- **YOUR TASK**
Examine the material below. Gather every line in which the string "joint" appears.

- **GIVEN DATA**
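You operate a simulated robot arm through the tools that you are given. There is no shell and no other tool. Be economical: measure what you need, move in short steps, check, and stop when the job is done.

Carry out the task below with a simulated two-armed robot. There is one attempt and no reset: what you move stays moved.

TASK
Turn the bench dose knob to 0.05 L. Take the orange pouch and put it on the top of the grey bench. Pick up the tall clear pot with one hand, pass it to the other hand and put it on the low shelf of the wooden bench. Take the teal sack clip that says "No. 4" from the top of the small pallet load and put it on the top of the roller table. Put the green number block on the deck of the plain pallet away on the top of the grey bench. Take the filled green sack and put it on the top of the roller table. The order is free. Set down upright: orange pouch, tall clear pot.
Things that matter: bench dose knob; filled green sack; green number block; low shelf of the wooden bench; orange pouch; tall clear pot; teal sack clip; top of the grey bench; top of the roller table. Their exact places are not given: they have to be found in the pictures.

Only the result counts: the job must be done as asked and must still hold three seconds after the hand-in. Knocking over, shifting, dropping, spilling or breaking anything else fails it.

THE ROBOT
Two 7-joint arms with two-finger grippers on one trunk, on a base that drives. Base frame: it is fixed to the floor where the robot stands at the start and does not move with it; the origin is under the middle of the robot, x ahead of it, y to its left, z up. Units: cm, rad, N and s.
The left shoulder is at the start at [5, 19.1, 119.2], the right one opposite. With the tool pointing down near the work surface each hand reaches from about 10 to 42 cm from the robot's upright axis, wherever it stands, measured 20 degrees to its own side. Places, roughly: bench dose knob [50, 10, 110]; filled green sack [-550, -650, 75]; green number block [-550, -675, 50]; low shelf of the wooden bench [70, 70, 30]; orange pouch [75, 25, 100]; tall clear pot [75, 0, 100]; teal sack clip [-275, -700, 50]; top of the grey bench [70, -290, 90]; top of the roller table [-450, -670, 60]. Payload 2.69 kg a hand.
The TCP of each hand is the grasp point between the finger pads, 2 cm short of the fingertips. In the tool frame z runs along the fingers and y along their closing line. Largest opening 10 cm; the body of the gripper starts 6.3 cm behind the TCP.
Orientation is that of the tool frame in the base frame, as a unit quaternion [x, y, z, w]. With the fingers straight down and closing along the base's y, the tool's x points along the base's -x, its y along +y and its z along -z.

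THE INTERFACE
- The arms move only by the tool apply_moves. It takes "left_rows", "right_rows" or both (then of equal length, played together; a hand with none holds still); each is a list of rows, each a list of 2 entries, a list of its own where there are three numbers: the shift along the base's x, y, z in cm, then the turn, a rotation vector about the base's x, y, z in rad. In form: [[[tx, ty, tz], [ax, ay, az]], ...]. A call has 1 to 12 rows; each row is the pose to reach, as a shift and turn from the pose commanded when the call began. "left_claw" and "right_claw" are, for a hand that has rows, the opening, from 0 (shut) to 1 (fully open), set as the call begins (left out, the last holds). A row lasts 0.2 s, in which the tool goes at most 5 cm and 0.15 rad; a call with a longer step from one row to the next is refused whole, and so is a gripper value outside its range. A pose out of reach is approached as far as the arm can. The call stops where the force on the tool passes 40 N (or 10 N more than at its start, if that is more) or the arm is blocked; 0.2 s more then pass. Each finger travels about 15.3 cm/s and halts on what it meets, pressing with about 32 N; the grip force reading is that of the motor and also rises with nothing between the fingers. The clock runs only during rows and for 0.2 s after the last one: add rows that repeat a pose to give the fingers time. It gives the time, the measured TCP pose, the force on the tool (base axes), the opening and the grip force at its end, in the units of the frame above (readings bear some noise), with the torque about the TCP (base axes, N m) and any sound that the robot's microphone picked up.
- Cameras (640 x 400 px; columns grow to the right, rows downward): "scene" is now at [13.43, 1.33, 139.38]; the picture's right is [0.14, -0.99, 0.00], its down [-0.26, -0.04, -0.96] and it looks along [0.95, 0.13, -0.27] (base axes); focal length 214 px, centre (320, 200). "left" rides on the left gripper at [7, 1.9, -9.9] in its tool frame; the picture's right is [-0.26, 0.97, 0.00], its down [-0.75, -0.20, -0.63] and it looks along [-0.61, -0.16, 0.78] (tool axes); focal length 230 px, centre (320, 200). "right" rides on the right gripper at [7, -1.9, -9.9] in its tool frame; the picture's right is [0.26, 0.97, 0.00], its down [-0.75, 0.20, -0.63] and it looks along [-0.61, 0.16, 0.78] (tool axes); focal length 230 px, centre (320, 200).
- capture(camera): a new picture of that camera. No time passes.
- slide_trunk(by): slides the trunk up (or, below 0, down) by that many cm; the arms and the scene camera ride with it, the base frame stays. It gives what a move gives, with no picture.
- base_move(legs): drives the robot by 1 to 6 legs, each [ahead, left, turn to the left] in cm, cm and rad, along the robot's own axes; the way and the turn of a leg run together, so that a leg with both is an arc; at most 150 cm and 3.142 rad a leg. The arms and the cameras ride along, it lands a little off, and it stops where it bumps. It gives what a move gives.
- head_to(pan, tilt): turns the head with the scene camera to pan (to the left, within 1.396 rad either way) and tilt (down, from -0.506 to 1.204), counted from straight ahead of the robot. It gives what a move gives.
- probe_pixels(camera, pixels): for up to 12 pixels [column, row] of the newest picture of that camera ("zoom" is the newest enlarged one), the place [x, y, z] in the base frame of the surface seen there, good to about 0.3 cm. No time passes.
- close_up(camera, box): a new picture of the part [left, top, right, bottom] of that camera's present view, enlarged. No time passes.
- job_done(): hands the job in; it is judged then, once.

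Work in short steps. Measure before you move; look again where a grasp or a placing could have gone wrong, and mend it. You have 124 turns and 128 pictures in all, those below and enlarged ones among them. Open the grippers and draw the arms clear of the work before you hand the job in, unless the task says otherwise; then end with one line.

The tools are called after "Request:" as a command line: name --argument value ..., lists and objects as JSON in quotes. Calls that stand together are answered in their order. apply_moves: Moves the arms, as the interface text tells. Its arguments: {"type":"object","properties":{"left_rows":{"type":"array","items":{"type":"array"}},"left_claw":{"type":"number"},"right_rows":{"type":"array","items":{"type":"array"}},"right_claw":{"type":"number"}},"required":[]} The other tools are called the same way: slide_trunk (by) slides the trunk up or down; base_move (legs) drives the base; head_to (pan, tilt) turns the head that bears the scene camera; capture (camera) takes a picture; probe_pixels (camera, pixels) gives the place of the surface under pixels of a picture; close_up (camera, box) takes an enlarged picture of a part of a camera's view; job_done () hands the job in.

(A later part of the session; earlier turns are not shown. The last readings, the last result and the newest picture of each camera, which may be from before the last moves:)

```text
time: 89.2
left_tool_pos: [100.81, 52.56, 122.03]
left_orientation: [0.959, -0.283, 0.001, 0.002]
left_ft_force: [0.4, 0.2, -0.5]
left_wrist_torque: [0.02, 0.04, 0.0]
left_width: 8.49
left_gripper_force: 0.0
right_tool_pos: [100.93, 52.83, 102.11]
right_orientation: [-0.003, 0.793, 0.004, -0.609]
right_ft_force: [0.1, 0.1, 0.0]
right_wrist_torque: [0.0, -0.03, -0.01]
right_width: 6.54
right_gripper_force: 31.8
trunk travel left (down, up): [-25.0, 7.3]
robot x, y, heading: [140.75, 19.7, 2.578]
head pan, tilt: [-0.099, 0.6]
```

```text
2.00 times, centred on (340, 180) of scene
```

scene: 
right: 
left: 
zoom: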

--

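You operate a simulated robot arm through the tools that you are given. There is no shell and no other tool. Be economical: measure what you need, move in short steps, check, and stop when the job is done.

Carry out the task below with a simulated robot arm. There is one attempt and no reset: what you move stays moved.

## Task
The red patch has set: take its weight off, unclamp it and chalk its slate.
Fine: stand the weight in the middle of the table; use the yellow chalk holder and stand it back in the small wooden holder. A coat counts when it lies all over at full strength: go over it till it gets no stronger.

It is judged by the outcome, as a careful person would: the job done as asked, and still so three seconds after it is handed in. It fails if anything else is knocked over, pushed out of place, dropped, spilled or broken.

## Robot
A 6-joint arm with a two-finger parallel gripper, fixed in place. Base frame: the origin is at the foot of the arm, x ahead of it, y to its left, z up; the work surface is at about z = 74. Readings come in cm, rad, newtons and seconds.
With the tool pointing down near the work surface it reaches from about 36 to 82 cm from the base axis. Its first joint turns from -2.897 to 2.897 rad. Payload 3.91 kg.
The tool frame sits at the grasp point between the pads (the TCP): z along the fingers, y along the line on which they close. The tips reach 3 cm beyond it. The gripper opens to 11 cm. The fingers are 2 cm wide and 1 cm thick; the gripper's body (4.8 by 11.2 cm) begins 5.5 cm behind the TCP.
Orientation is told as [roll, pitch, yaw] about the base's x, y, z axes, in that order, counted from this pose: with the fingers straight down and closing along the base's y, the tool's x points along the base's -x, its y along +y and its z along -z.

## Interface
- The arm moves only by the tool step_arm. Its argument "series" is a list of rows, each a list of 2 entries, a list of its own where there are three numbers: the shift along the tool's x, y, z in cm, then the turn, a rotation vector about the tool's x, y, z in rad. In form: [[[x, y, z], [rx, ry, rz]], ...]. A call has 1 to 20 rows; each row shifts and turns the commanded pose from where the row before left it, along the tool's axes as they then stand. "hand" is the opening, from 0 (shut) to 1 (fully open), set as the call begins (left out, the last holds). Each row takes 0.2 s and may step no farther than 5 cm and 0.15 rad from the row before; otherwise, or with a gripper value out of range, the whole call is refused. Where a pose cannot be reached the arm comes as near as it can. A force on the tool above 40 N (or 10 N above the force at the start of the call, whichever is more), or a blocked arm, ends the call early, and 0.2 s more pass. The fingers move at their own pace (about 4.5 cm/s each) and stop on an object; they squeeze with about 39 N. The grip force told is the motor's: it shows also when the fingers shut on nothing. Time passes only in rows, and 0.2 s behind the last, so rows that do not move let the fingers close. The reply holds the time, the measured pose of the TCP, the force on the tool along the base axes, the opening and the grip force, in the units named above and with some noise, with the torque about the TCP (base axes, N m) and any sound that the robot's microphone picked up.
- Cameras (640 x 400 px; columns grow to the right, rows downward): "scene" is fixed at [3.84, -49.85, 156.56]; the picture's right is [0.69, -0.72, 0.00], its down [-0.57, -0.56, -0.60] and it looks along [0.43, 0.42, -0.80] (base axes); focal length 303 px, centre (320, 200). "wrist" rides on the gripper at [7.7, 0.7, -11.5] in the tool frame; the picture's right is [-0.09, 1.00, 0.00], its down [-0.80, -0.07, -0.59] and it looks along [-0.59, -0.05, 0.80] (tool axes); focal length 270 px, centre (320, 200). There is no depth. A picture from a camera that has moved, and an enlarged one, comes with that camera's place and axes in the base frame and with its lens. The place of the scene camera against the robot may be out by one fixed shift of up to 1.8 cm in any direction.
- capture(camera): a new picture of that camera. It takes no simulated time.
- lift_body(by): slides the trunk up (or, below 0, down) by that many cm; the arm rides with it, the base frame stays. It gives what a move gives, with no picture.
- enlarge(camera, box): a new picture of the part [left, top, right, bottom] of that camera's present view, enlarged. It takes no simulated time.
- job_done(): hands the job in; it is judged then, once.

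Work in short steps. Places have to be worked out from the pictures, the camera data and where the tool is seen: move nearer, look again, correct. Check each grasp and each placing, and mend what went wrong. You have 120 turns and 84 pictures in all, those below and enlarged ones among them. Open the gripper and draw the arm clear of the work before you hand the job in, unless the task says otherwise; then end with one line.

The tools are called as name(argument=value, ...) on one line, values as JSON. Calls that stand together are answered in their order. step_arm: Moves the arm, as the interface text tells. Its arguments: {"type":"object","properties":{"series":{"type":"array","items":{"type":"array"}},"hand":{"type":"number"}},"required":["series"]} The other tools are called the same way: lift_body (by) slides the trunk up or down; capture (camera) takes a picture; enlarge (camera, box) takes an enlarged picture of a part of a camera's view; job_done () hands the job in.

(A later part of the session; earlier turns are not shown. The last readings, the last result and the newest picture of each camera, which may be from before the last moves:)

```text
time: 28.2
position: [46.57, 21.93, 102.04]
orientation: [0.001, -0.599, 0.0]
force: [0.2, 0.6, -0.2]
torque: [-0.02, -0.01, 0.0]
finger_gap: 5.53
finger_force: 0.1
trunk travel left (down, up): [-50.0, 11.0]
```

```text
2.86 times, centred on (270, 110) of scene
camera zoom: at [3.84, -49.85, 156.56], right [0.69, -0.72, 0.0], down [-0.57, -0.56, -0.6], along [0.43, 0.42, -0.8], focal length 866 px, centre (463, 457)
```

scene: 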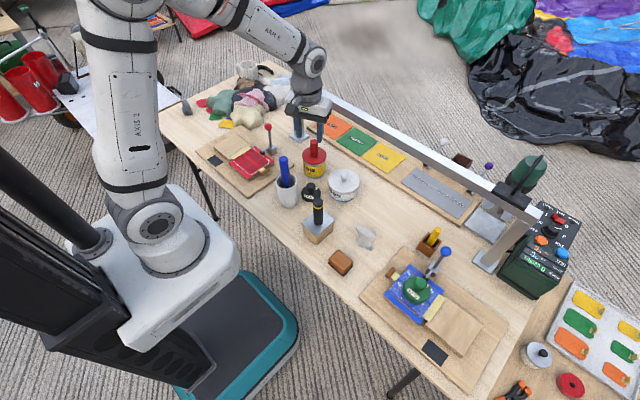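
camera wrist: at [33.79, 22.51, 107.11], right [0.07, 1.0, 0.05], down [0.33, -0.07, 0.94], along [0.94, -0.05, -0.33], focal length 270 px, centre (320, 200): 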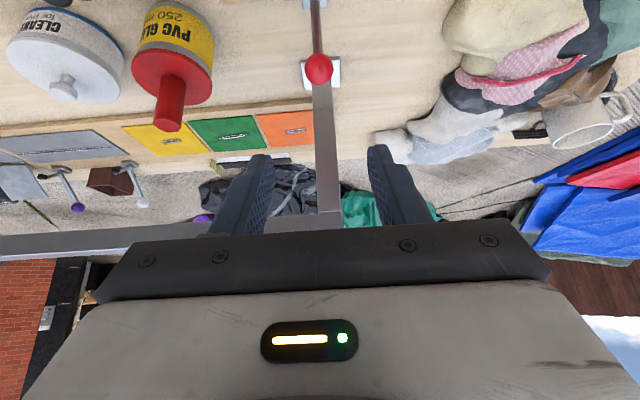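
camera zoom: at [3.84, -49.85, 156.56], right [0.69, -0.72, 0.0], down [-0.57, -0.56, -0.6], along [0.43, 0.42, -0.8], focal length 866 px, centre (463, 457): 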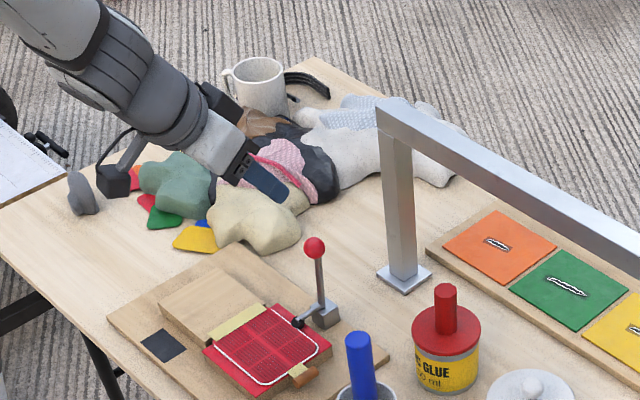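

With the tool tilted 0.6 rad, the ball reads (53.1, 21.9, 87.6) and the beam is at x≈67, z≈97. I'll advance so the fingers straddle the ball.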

...

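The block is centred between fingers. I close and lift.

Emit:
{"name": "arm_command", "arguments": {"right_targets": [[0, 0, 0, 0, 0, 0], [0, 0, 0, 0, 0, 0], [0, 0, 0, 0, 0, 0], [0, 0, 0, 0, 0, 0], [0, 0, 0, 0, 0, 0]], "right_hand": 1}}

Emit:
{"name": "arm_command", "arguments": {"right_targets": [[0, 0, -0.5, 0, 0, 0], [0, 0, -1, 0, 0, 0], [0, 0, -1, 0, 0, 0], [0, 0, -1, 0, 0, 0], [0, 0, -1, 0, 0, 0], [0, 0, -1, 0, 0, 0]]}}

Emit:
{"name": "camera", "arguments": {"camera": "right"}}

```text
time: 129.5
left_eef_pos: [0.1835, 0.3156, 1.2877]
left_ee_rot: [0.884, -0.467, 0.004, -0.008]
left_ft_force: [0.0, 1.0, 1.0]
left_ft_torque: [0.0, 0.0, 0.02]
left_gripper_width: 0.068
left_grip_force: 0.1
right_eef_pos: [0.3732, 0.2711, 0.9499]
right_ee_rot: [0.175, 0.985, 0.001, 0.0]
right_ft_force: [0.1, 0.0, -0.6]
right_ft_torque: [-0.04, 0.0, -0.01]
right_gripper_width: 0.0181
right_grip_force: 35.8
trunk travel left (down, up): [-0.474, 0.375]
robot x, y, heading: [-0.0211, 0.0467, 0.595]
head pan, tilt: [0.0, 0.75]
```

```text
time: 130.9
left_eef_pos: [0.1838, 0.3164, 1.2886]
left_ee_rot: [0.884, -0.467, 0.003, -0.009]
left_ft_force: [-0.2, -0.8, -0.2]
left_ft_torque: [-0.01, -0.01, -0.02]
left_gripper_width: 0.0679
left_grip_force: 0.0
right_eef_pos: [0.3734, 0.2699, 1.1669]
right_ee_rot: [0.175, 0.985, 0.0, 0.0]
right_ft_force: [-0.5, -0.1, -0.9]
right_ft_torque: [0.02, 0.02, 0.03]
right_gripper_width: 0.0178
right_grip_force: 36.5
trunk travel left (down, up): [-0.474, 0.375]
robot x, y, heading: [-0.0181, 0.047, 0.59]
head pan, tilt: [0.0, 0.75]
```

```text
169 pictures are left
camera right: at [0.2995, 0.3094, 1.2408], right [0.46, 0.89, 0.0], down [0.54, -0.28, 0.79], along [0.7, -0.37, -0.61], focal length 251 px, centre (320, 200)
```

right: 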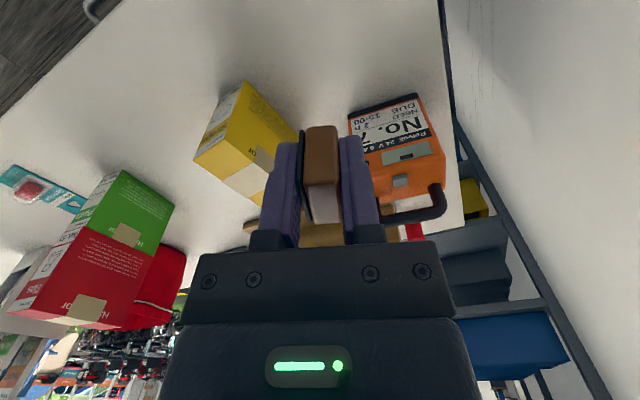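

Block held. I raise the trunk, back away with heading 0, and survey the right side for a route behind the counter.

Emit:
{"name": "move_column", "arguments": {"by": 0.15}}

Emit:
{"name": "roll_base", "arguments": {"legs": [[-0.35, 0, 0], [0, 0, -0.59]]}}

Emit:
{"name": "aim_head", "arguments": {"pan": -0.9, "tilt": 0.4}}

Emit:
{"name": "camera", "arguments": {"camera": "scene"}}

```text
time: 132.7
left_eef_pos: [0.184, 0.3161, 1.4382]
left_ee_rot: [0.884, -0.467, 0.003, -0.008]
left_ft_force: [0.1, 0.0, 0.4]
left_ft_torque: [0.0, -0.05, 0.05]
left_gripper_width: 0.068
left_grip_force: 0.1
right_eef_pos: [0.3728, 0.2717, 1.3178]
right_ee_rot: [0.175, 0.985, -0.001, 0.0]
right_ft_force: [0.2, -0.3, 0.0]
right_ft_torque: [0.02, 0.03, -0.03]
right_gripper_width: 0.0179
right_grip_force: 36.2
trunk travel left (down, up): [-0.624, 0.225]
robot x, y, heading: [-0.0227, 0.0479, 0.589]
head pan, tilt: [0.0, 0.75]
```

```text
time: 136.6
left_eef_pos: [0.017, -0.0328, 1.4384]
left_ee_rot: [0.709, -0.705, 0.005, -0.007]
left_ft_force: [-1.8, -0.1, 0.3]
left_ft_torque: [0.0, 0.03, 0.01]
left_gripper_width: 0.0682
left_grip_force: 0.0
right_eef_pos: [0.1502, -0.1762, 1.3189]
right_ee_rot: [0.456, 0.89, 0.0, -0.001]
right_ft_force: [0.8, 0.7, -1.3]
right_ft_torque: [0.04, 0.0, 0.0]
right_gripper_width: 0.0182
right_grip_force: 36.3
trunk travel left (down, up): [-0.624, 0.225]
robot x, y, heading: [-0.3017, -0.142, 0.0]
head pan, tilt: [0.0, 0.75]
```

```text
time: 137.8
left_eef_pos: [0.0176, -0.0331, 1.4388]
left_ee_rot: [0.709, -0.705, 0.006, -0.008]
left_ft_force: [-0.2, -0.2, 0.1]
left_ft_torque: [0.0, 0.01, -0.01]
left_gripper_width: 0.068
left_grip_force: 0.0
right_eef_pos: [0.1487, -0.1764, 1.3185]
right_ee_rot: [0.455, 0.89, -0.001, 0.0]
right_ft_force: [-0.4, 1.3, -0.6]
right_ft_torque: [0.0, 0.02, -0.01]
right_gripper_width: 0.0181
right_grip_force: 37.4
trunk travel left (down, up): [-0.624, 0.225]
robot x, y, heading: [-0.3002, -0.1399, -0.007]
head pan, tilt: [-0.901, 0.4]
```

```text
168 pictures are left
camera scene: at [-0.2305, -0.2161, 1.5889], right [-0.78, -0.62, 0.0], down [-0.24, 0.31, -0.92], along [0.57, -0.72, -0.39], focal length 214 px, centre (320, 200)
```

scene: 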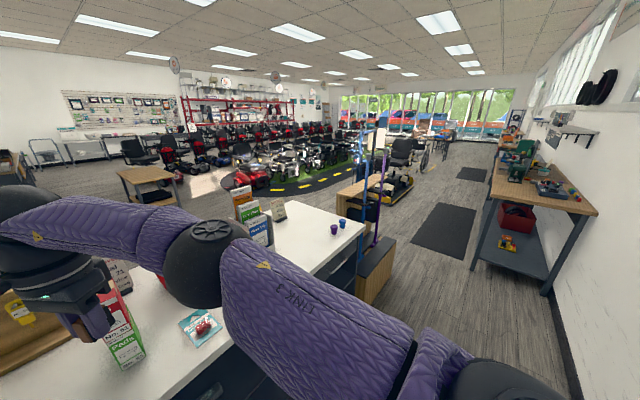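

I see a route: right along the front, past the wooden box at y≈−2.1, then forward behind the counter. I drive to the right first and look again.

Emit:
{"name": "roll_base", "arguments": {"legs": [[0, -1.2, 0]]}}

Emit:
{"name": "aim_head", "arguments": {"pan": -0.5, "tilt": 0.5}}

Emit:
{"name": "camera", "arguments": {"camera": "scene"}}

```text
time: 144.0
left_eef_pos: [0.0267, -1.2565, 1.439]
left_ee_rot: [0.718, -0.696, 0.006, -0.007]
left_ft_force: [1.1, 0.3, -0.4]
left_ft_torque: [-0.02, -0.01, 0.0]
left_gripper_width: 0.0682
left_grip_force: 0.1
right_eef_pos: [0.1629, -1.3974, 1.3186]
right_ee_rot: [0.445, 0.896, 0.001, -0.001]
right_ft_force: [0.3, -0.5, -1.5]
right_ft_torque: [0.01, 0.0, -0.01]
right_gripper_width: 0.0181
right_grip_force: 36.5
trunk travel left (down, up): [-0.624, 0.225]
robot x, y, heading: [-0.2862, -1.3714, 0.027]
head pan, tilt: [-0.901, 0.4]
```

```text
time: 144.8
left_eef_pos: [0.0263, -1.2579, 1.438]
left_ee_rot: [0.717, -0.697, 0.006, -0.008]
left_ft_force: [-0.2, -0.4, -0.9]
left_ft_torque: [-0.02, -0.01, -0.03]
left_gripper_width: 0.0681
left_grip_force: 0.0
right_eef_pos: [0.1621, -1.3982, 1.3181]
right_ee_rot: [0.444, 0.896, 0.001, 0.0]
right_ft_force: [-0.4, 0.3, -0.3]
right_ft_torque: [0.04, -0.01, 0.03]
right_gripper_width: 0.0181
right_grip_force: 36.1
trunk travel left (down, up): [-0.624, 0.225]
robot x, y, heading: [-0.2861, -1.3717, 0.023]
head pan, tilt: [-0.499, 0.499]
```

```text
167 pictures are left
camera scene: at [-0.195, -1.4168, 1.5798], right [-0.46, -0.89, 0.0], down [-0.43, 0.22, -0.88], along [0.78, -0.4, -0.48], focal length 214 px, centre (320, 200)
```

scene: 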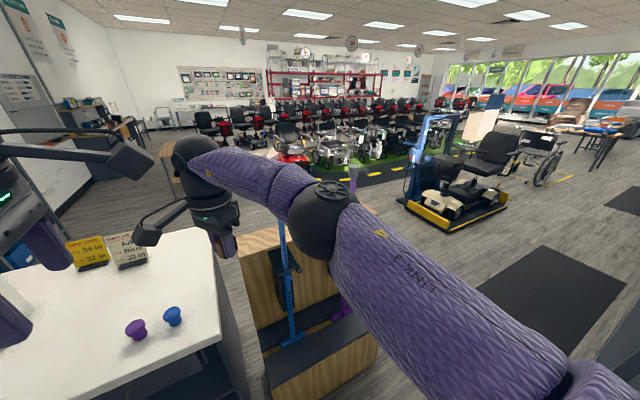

- **ANSWER TO THIS PROBLEM**
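Two 7-joint arms with two-finger grippers on one trunk, on a base that drives. Base frame: it is fixed to the floor where the robot stands at the start and does not move with it; the origin is under the middle of the robot, x ahead of it, y to its left, z up. Units: cm, rad, N and s.
A 6-joint arm with a two-finger parallel gripper, fixed in place. Base frame: the origin is at the foot of the arm, x ahead of it, y to its left, z up; the work surface is at about z = 74. Readings come in cm, rad, newtons and seconds.
With the tool pointing down near the work surface it reaches from about 36 to 82 cm from the base axis. Its first joint turns from -2.897 to 2.897 rad. Payload 3.91 kg.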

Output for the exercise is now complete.